Janell and I have been
burning up the Internet discussing menus, food shopping lists, where
to go and what to do, etc. We will go to the Farmer's Market in
Clovis Friday for last minute fruit and vegetable purchases. I have
become addicted to blackberries or boysenberries for breakfast (with
whipped cream, chocolate milk and toast). I can only indulge this
habit in the summer, so we will pick up a supply Friday, along with
cherries, tomatoes, bell peppers and whatever else looks good.
June 29: Yesterday when I was putting air in the motor home
tires, a woman walking by told me she had seen several young kids
(Jr. high age) on bikes, riding around the motor home and checking
it out. Her concern was that they might plan to come back later with
bad intent. Since I will invent something to worry about if there
isn't anything real, this caused me to lose sleep, to go out and
look at the vehicle a couple of times when I got up at night, and
even to try sleeping there the first part of the evening (impossible due to
passing traffic and warm weather).
After some thought I
decided the most likely explanation was that they were saying,
"Wow, wouldn't it be cool to have something like this?...fill
it with booze and babes and head out on a road trip!"
I've parked it
there many times with no problems, but as Lincoln said when he was
shot, "no one ever did that before." And as expected,
there were no problems. Of course, I can still worry about tonight.
June 30: The motor
home and I both survived Friday night. I had it parked on my side of
the street, and there's a fairly bright pole light at the end of the
complex.
But before that, Janell
and her sister came over and we went to the farmers market in Old
Town Clovis. We got berries and some other fruits and vegetables,
but didn't go on to the bluegrass concert in the park as we usually
would.
We got started early the
next morning, leaving Janell's house on the western side of Fresno at
7:30, and heading north on CA 99, then east on CA 120 and I-280.
When my older grandson was playing hockey, we made many trips to the
Bay Area, and
became fans of Nation's, an excellent hamburger joint. Their burgers
actually look like the pictures in other restaurant's menus. And the
burgers are as good as they are good-looking. So Janell and I
decided to stop at the Nation's in Tracy, where we arrived about
10:30. The place was nearly full, with a lot of people having
breakfast. We had a proper lunch - cheeseburger, fries and Coke,
enjoying it very much.
Once we left Tracy we got
into slower and slower traffic heading into Dublin where I-680
crosses I-580. We went north on 680 through Danville and several
other cities, working our way around San Pablo Bay, north of SF Bay.
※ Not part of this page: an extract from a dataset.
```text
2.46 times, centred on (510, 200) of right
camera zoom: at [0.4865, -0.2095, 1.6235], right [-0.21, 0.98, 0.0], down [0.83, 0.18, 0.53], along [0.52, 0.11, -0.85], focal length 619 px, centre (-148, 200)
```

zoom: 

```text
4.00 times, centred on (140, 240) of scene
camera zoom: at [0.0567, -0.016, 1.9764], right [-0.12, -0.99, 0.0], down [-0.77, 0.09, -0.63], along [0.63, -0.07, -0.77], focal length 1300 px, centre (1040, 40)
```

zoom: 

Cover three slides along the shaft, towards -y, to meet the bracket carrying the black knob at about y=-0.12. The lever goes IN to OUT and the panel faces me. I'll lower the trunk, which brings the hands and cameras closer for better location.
On our left side were hills which I am fairly certain are the ones
above and east of downtown Oakland.
We turned northwest onto
I-780, which ended and became a city street. I was not sure if we
were going the right way, but I continued in the most obvious
direction, and when I stopped and turned on the GPS, it sent us in
the direction I was planning to go.
We reached our
RV park in
Bodega Bay, and found that our reserved space was right on the water
(the smooth waters of the bay, not ocean waves). Since we had
nothing planned for this area, and no transportation other than the
motor home, we sat out and enjoyed the scenery, then took a walk up
the road that goes into the RV park. Along this road were many types of
flowers, as well as plenty of poison oak. At the top of the road, we
looked in a couple of shops, and Janell spotted a place to get her
morning coffee.
Back at camp, we joined
other people in watching a seal that was rising up and down in the
water, vigorously and enthusiastically eating a salmon.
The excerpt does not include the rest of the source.